Cuando cuento mi historia, la gente reacciona de distintas maneras. Algunos me critican, otros me dan su apoyo, pero yo siempre digo lo mismo: no, no me avergüenzo. Porque hice demasiado por mi hijo como para permitir que se me subiera a la chepa y encima trajera una “familia” entera.
Fui madre soltera. Mi marido —un vago y un holgazán— jamás quiso ser un padre de verdad. Trabajar no iba con él. Fumaba en casa, se emborrachaba con los colegas, me humillaba y vivía a mi costa. Aguante, pero llegó un día en que entendí: o salía yo adelante o seguía hundida con él. Así que lo eché. Igual que después hice con mi hijo.
Trabajé a destajo, sin ver la luz del día, solo para que mi hijo Álvaro tuviera de todo: comida, ropa, calor, sonrisas. Compré un piso de dos habitaciones en un buen barrio. Pero me olvidé de lo más importante: el tiempo y la educación.
Mi madre ayudaba, pero demasiado. Crió a Alvarito como si fuera un pobre huérfano al que “todo el mundo le debía algo”. No sabía hacer nada. Ni cocinar, ni limpiar, ni siquiera decir “gracias” como es debido. Eso sí, quejarse a la abuela era su especialidad. Yo era una mala madre, le obligaba a fregar los platos, no entendía su alma sensible.
A los dieciséis, Álvaro ya era más fuerte que yo físicamente, pero al mínimo reproche salía corriendo a lloriquearle a la abuela. Al ejército, claro, no fue —mi madre lo “libró”—. Estudiar no quería. Trabajar, mucho menos. Se pasaba el día en casa, comiendo, bebiendo con los amigos, gastando el dinero de su madre y jugando a la consola.

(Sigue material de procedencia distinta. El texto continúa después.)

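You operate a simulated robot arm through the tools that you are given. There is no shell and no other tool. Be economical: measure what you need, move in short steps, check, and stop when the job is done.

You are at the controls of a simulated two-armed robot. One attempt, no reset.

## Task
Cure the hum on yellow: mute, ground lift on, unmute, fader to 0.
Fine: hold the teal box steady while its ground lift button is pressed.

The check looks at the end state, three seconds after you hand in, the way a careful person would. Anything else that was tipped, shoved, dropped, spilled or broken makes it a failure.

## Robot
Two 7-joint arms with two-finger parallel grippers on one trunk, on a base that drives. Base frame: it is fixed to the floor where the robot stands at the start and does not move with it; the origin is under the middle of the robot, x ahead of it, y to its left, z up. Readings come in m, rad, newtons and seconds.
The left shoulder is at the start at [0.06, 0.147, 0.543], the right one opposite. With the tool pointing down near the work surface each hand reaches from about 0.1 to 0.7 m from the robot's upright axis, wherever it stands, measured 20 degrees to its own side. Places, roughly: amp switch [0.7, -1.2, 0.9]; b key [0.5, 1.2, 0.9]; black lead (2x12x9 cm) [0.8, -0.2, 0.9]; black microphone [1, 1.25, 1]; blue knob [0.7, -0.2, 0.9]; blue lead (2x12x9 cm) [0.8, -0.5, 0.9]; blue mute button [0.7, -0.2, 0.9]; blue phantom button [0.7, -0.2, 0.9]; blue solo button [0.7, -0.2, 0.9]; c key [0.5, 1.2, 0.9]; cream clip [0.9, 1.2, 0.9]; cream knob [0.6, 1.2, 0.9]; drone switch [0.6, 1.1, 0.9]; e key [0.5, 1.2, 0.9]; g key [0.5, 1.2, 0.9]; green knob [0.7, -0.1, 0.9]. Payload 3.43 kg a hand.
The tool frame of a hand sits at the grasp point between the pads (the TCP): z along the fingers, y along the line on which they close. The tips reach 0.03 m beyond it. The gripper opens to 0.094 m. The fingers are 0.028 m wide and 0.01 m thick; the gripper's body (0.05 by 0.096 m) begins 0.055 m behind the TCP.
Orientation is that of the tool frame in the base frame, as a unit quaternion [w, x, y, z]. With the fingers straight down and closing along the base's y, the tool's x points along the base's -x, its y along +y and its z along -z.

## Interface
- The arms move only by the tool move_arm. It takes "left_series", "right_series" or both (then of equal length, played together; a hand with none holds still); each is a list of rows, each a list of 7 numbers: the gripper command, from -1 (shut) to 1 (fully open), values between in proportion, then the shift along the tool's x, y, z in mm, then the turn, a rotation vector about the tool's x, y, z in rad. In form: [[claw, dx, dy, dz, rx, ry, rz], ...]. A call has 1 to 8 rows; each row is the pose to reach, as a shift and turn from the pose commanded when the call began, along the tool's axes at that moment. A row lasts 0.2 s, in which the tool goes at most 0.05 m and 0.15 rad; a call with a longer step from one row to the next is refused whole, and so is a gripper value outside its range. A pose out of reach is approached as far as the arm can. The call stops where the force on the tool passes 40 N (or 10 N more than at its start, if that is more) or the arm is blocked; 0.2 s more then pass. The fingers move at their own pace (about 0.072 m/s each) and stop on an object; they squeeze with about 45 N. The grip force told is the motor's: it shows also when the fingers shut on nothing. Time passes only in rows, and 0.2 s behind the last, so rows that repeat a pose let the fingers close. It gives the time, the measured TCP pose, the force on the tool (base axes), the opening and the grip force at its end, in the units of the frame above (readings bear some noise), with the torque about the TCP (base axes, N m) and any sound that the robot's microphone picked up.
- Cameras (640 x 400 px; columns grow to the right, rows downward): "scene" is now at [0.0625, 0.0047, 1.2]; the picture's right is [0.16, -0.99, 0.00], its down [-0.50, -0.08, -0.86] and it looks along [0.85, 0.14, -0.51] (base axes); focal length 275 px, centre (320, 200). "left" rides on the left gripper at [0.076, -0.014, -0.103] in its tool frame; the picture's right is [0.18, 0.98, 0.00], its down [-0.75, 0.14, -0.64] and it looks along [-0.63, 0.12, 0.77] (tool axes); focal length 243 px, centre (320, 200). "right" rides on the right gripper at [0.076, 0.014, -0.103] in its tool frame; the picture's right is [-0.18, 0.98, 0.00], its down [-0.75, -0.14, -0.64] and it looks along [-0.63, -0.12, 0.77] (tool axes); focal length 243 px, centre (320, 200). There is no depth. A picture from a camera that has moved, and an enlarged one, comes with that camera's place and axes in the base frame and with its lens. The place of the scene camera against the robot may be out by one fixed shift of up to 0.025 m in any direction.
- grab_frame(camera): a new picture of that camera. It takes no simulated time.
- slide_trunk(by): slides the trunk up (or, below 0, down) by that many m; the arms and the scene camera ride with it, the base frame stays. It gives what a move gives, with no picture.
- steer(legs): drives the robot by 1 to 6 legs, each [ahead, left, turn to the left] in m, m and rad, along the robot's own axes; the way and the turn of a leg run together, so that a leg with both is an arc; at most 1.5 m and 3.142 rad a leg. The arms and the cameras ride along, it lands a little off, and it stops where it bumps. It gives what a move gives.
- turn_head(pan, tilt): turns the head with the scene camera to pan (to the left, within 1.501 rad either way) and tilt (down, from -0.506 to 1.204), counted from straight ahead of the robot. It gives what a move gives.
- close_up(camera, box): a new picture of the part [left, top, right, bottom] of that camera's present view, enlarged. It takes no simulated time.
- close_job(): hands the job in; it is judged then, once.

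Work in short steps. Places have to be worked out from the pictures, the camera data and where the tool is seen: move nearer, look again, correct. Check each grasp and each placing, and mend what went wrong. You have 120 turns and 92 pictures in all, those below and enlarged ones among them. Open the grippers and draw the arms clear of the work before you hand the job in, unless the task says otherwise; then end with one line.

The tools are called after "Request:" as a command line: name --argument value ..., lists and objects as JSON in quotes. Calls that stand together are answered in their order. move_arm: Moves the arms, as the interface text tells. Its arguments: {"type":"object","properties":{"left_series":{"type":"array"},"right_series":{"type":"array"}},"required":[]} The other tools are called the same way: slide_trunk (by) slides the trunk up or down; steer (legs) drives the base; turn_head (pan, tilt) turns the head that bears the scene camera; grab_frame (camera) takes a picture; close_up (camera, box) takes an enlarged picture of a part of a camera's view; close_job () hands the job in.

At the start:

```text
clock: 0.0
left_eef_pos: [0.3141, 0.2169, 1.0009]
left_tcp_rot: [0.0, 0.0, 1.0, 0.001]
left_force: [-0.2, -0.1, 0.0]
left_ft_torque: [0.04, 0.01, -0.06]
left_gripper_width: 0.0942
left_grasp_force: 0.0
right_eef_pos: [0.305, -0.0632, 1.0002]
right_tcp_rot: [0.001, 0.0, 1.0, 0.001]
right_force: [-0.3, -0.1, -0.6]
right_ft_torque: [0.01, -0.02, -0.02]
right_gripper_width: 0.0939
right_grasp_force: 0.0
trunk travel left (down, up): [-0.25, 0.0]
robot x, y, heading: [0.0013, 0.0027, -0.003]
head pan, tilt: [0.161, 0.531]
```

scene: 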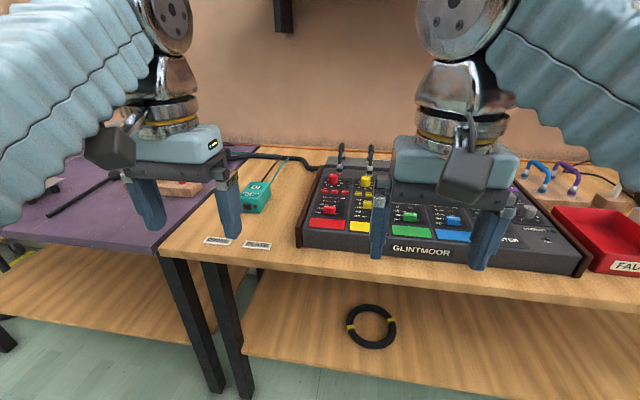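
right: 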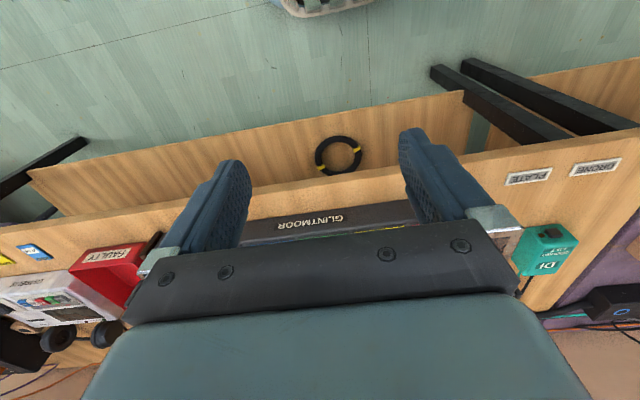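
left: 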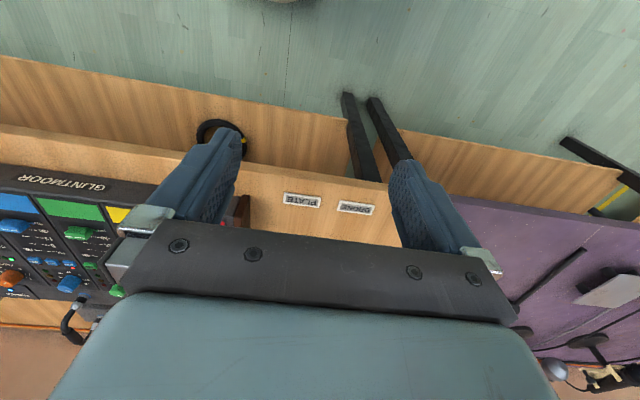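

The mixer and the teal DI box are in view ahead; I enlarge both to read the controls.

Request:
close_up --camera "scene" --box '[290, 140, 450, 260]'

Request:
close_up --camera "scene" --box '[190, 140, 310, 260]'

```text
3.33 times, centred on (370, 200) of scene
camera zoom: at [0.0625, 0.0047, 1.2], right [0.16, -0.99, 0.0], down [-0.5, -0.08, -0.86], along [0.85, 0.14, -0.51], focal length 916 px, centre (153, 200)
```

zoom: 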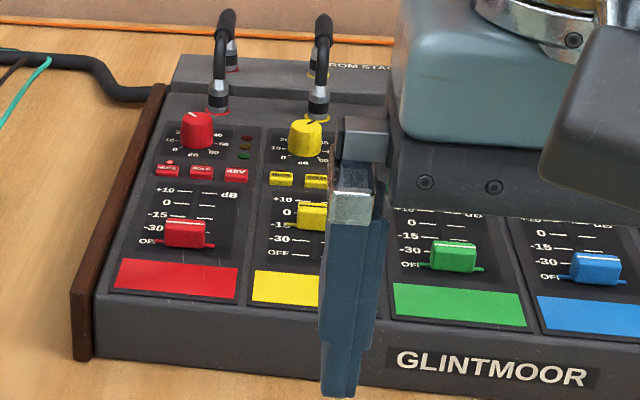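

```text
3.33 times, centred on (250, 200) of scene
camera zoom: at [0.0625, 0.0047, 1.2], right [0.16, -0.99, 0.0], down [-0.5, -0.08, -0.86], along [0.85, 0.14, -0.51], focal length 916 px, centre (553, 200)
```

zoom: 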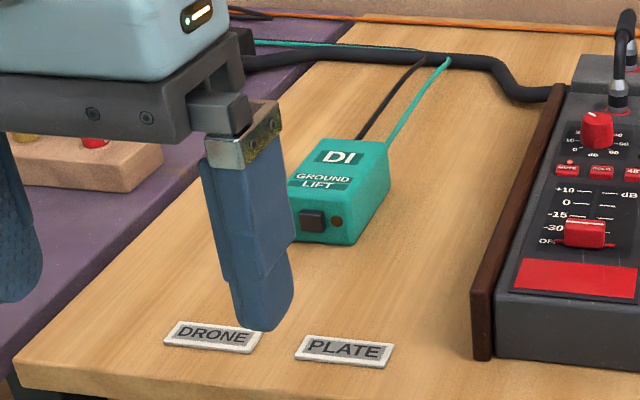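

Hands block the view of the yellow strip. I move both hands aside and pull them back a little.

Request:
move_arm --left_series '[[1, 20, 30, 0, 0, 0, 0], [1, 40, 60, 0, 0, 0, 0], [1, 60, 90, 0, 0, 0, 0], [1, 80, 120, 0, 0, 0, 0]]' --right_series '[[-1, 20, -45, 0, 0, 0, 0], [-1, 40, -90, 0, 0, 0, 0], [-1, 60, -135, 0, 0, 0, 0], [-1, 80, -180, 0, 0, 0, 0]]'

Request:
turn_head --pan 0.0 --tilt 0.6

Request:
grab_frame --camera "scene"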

Y entonces, como un rayo en cielo despejado: «Mamá, Marina está embarazada». Marina, su novia de dieciocho años, una universitaria primeriza que no tenía ni idea de la vida. “Vamos a vivir contigo”, me soltó. Ni un “¿podemos?”, ni un “por favor”, ni un “te lo agradecemos”. Simplemente el anuncio: «Ahora somos dos, así que dánoslo todo».
Me senté a hablar con él. Le pregunté: «¿Y piensas trabajar? ¿Cómo van a vivir? ¿Criarás a un niño sin tener oficio ni beneficio?». Se quedó callado. Miró al suelo, mordisqueó el labio y no dijo nada. Y entonces lo entendí: se acabó. Había criado a un hombre que jamás maduró. Le di todo, y él asumió que era su derecho.
El escándalo fue monumental. Se lo dije todo. No estaba obligada a mantener a la futura familia de mi hijo inmaduro. Ni a su chica, que parecía creer que los hijos eran solo fotos bonitas y zapatitos rosas. Ya le había dado todo; ahora era él quien debía dar algo al mundo. O al menos a sí mismo.
Los eché a los dos. Sí, a la chica embarazada también. Porque si son lo bastante adultos para tener un hijo, que lo sean para asumir las consecuencias.
Ahora viven con mi madre. Ella sigue jugando a la salvadora, gastando su exigua pensión. Yo le pago los recibos y le compro medicinas. A mi hijo, nada. Ni un euro. Y está bien.
Muchos me dicen: “¡Pero si es tu hijo!”. Y yo respondo: ser madre no significa dejar que te tomen el pelo. Ser madre es enseñar. Y a veces, enseñar duele.
No me arrepiento. Porque si no los hubiera echado, ahora tendría a dos parásitos colgados de mi cuello y un bebé ajeno de regalo. Y yo, que se sepa, también tengo una vida.
Mi hijo lo entenderá algún día. Quizá no ahora. Quizá cuando sea padre. O quizá nunca. Pero mi conciencia está tranquila. Porque hice todo lo que pude. Y cuando alguien pisa tu amor con los pies sucios, hay que cerrarle la puerta. Aunque sea tu hijo.